Source text:
* Start *
Hive中SQL的优化技巧,核心思想是避免数据倾斜。
1、避免在同一个查询中同时出现count, distinct,group by
2、left join 时把小数据量的表放在前面
3、尽量使用子查询
参数配置
SET mapred.reduce.tasks=50;
SET mapreduce.reduce.memory.mb=6000;
SET mapreduce.reduce.shuffle.memory.limit.percent=0.06;
涉及数据倾斜的话,主要是reduce中数据倾斜的问题,可能通过设置hive中reduce的并行数,reduce的内存大小单位为m,reduce中 shuffle的刷磁盘的比例,来解决。
实例一
–分月
select substr(a.day,1,6)month,count(distinct a.userid)
from dms.tracklog_5min a
join default.site_activeuser_tmp c
on a.userid=c.id
where a.day>=’201505′ and a.day<‘201506’
group by substr(a.day,1,6) ;
–优化后
select ‘201505’,count(*) from
(
select distinct c.userid
from
(select userid from default.site_activeuser_tmp where month=’201505′) c
left join
(
select userid from
dms.tracklog_5min
where day>=’201505′ and day<‘201506’
) tmp
on tmp.userid=c.userid
) t;
实例二
–分事业部
select substr(a.day,1,6)month,count(distinct a.userid) ,b.dept_name
from dms.tracklog_5min a join default.d_channel b
on a.host=b.host
join default.site_activeuser_tmp c
on a.userid=c.id
where a.day>=’201505′ and a.day<‘201506’
group by substr(a.day,1,6),b.dept_name;
–优化后
SET mapred.reduce.tasks=50;
SET mapreduce.reduce.memory.mb=6000;
SET mapreduce.reduce.shuffle.memory.limit.percent=0.06;
select “201505” month,count(t.userid),t.dept_name
from
(select userid from default.site_activeuser_tmp where month=’201505′) c
left join
(
select distinct a.userid userid,b.dept_name dept_name from default.d_channel b
left join
(select host,userid from dms.tracklog_5min where day>=’201505′ and day<‘201506’ ) a
on a.host=b.host
)t
on t.userid=c.userid
group by t.dept_name ;
实例三
–分产品
select substr(a.day,1,6)month,count(distinct a.userid) ,b.dept_name,b.prod_name
from dms.tracklog_5min a join default.d_channel b
on a.host=b.host
join default.site_activeuser_tmp c
on a.userid=c.id
where a.day>=’201505′ and a.day<‘201506’
group by substr(a.day,1,6),b.dept_name,b.prod_name;
–优化后
select “201505” month,count(t.userid) cnt,t.dept_name dept_name,t.prod_name prod_name
from
(select userid from default.site_activeuser_tmp where month=’201505′) c
left join
(
select distinct a.userid userid,b.dept_name dept_name,b.prod_name prod_name from default.d_channel b
left join
(select host,userid from dms.tracklog_5min where day>=’201505′ and day<‘201506’ ) a
on a.host=b.host
)t
on t.userid=c.userid
group by t.prod_name,t.dept_name ;
* End *
Work to complete:
#1 I need one stretch of the source text verbatim, from "1、避免在同一个查询中同时出现count, distinct,group by" to "le的刷磁盘的比例,来解决。".
#2 Reproduce the lines from the one bearing "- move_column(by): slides" through the one bearing "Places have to", inclusive. Copy them exactly; include no other line.

Dataset excerpt:
* Start *
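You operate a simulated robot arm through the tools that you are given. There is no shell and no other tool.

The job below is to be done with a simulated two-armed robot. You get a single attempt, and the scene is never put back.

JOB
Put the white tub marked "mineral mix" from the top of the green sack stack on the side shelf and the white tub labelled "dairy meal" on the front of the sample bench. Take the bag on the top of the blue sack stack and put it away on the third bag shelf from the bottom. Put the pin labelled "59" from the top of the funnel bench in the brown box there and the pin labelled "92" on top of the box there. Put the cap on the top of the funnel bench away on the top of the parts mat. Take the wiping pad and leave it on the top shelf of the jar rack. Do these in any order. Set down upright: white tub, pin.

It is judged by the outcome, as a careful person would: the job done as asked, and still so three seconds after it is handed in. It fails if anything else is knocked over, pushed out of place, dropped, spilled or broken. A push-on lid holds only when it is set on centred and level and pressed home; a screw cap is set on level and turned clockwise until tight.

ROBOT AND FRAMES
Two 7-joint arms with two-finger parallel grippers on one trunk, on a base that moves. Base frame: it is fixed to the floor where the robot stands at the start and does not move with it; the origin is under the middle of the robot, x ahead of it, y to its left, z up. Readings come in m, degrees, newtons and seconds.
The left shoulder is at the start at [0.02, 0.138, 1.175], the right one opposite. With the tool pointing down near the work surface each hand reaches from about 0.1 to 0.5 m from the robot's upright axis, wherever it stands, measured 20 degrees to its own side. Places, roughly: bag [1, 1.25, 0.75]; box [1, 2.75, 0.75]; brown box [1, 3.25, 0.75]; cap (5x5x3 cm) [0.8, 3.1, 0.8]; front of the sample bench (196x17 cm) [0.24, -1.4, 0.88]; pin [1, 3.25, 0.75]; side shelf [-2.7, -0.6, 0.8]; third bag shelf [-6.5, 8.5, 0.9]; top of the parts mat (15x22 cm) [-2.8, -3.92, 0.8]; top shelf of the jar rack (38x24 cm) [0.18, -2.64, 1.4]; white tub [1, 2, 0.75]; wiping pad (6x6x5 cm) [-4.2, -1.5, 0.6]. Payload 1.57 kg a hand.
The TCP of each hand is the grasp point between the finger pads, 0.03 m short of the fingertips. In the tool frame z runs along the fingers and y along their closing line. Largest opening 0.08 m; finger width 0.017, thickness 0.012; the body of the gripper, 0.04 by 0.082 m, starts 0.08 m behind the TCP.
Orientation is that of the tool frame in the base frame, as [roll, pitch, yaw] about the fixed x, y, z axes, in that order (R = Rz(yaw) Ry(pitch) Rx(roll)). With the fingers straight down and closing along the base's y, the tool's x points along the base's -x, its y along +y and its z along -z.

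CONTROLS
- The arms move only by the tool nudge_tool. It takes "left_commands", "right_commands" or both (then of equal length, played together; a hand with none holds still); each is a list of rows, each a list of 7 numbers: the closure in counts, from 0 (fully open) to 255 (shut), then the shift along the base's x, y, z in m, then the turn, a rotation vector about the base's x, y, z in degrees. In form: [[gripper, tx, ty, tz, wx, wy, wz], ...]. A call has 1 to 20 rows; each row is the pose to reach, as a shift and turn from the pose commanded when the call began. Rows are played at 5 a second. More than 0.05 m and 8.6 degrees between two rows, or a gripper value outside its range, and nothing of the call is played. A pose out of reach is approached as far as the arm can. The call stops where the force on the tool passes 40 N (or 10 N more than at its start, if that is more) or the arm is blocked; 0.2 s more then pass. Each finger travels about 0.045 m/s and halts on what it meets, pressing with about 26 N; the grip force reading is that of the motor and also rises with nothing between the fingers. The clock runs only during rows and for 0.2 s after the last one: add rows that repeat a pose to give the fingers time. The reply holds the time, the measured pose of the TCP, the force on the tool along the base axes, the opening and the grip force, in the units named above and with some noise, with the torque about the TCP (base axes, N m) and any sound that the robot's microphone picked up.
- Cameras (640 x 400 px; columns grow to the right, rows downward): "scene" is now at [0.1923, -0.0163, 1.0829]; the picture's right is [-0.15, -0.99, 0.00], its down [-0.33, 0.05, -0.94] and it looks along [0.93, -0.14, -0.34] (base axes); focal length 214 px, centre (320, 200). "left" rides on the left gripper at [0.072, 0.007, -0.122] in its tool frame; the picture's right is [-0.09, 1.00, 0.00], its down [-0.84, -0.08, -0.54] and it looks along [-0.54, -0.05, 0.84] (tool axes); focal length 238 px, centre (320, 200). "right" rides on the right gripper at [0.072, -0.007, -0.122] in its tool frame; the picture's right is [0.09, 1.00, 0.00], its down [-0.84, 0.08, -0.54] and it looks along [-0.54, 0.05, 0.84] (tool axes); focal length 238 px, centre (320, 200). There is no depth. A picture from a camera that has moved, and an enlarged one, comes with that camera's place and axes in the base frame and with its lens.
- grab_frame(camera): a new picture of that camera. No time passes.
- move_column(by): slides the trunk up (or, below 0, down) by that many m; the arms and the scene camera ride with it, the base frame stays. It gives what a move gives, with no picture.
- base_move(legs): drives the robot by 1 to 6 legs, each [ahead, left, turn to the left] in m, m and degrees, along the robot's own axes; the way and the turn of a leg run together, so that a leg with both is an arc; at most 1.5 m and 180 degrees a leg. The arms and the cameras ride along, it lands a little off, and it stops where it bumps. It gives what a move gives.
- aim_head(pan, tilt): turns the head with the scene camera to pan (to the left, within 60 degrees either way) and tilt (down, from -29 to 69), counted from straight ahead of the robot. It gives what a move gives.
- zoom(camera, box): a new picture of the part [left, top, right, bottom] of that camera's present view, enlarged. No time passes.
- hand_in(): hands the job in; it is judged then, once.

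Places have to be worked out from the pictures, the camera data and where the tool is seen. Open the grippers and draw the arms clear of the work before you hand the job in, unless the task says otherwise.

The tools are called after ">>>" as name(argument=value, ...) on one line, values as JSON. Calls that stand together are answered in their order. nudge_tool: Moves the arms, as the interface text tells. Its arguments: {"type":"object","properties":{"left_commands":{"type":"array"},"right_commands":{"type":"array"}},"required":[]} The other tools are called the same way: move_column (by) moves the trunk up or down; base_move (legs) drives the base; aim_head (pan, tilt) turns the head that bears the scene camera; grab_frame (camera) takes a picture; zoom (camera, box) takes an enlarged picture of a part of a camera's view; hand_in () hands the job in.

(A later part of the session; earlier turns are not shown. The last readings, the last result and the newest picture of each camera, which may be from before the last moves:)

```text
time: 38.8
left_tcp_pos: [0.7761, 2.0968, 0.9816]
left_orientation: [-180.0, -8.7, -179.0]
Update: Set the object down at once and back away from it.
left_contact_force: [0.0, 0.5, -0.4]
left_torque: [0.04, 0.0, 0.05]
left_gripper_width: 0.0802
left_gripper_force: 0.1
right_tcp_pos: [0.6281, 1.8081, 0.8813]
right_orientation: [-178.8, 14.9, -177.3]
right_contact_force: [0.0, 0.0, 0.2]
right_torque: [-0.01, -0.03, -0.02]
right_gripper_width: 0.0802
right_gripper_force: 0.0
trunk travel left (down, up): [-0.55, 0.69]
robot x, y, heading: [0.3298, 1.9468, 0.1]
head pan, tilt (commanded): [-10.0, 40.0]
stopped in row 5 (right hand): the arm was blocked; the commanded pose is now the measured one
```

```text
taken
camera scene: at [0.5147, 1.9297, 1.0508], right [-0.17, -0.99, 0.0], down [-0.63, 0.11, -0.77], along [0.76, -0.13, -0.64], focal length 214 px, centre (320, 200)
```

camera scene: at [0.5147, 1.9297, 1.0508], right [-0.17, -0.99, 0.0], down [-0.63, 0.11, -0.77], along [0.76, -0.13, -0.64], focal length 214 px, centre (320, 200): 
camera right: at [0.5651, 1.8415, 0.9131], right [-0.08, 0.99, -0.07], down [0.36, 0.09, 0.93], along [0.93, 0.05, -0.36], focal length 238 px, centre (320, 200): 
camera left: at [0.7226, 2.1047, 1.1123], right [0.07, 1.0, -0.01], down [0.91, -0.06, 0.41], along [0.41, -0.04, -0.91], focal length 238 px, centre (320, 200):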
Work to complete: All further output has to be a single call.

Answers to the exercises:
* End *
Answers to the exercises:
#1
1、避免在同一个查询中同时出现count, distinct,group by
2、left join 时把小数据量的表放在前面
3、尽量使用子查询
参数配置
SET mapred.reduce.tasks=50;
SET mapreduce.reduce.memory.mb=6000;
SET mapreduce.reduce.shuffle.memory.limit.percent=0.06;
涉及数据倾斜的话,主要是reduce中数据倾斜的问题,可能通过设置hive中reduce的并行数,reduce的内存大小单位为m,reduce中 shuffle的刷磁盘的比例,来解决。

#2
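- move_column(by): slides the trunk up (or, below 0, down) by that many m; the arms and the scene camera ride with it, the base frame stays. It gives what a move gives, with no picture.
- base_move(legs): drives the robot by 1 to 6 legs, each [ahead, left, turn to the left] in m, m and degrees, along the robot's own axes; the way and the turn of a leg run together, so that a leg with both is an arc; at most 1.5 m and 180 degrees a leg. The arms and the cameras ride along, it lands a little off, and it stops where it bumps. It gives what a move gives.
- aim_head(pan, tilt): turns the head with the scene camera to pan (to the left, within 60 degrees either way) and tilt (down, from -29 to 69), counted from straight ahead of the robot. It gives what a move gives.
- zoom(camera, box): a new picture of the part [left, top, right, bottom] of that camera's present view, enlarged. No time passes.
- hand_in(): hands the job in; it is judged then, once.

Places have to be worked out from the pictures, the camera data and where the tool is seen. Open the grippers and draw the arms clear of the work before you hand the job in, unless the task says otherwise.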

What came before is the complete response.